• [GIVEN DATA]:
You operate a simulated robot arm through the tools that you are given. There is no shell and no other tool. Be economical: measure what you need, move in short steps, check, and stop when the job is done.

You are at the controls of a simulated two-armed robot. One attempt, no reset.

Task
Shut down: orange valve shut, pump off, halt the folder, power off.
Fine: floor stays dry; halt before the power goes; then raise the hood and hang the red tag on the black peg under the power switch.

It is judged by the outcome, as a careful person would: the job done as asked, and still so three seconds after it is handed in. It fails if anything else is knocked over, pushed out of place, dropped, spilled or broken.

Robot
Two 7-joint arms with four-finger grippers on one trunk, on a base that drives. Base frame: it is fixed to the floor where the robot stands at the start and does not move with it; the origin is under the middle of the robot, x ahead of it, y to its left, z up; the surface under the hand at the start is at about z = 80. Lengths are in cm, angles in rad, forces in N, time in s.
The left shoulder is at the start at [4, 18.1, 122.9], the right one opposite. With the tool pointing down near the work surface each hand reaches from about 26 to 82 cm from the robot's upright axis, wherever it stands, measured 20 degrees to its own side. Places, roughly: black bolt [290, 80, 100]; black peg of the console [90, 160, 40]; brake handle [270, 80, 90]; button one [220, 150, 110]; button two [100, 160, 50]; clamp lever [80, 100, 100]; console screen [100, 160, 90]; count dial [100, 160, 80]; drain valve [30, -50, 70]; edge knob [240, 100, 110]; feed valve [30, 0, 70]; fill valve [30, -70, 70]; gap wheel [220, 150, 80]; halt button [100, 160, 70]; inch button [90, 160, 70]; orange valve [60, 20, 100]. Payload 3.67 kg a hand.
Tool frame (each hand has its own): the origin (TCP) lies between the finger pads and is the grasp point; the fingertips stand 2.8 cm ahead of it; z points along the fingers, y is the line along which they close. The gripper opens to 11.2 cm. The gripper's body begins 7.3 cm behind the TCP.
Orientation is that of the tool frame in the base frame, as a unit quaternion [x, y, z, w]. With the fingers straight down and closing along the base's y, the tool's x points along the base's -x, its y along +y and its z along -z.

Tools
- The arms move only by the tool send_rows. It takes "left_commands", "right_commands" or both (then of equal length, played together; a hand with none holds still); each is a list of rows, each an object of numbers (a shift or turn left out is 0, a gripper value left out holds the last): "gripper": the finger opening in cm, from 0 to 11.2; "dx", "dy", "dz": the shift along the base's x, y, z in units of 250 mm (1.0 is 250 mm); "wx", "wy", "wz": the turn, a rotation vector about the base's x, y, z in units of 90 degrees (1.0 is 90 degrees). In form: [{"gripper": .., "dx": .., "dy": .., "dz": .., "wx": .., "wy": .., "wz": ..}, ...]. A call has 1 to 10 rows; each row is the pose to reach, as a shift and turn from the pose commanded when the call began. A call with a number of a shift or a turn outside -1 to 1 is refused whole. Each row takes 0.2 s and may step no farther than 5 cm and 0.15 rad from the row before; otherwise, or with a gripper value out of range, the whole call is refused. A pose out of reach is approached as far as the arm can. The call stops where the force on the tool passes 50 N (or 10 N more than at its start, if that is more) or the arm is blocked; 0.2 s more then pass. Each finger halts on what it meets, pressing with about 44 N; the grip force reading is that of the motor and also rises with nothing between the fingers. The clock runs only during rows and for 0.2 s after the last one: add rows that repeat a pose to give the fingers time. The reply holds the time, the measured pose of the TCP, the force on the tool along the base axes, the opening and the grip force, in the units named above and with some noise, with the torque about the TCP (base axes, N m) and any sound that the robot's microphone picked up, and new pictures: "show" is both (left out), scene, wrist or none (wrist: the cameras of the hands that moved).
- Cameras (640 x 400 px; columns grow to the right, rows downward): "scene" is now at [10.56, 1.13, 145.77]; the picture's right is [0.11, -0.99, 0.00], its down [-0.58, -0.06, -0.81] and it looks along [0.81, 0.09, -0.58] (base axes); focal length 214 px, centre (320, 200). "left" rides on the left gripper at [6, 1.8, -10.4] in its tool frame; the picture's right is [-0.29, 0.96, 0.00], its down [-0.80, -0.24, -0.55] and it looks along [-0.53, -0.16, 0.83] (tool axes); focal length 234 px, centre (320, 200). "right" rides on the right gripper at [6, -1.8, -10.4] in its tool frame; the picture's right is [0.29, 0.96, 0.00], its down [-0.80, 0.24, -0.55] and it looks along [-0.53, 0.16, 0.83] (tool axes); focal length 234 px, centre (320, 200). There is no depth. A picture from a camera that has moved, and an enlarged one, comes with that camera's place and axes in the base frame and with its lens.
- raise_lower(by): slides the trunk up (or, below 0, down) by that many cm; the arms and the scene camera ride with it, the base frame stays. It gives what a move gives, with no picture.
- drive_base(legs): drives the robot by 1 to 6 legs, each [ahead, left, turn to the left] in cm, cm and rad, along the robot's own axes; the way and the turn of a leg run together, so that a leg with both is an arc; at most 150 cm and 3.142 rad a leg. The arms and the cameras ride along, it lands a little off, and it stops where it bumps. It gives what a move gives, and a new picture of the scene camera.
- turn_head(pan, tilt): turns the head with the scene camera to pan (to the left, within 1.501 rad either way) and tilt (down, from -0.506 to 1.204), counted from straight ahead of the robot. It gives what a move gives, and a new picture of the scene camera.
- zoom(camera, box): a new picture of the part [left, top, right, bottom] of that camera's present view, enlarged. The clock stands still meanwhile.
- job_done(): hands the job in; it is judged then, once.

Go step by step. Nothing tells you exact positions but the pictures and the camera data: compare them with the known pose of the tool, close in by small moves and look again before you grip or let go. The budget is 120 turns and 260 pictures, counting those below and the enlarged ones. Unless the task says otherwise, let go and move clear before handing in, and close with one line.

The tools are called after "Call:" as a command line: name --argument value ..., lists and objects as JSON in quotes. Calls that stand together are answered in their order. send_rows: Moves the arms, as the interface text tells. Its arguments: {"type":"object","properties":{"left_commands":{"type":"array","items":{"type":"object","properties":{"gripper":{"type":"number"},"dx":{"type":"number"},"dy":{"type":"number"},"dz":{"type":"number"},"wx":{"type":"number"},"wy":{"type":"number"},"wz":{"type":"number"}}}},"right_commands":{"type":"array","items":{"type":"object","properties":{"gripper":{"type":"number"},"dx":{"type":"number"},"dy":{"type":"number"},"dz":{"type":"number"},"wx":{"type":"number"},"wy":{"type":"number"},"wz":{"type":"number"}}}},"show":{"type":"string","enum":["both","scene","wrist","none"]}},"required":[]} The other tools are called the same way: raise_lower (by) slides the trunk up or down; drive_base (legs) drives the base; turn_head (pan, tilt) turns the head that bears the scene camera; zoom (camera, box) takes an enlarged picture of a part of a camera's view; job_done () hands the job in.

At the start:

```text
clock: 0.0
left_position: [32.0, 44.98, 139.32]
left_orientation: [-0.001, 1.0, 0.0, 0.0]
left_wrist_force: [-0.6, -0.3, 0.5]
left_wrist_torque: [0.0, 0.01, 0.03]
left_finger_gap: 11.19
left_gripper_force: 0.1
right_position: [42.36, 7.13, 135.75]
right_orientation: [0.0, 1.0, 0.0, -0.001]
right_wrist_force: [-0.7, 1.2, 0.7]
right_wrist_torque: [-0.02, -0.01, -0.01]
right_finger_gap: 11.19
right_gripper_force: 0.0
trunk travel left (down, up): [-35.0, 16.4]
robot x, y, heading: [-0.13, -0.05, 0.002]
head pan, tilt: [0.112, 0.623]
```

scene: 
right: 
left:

• [PROBLEM REQUIREMENTS]: From the listing above, find the number of lines with the word "judged" in them. Answer with the number only.

• [EXERCISE RESULT]: 2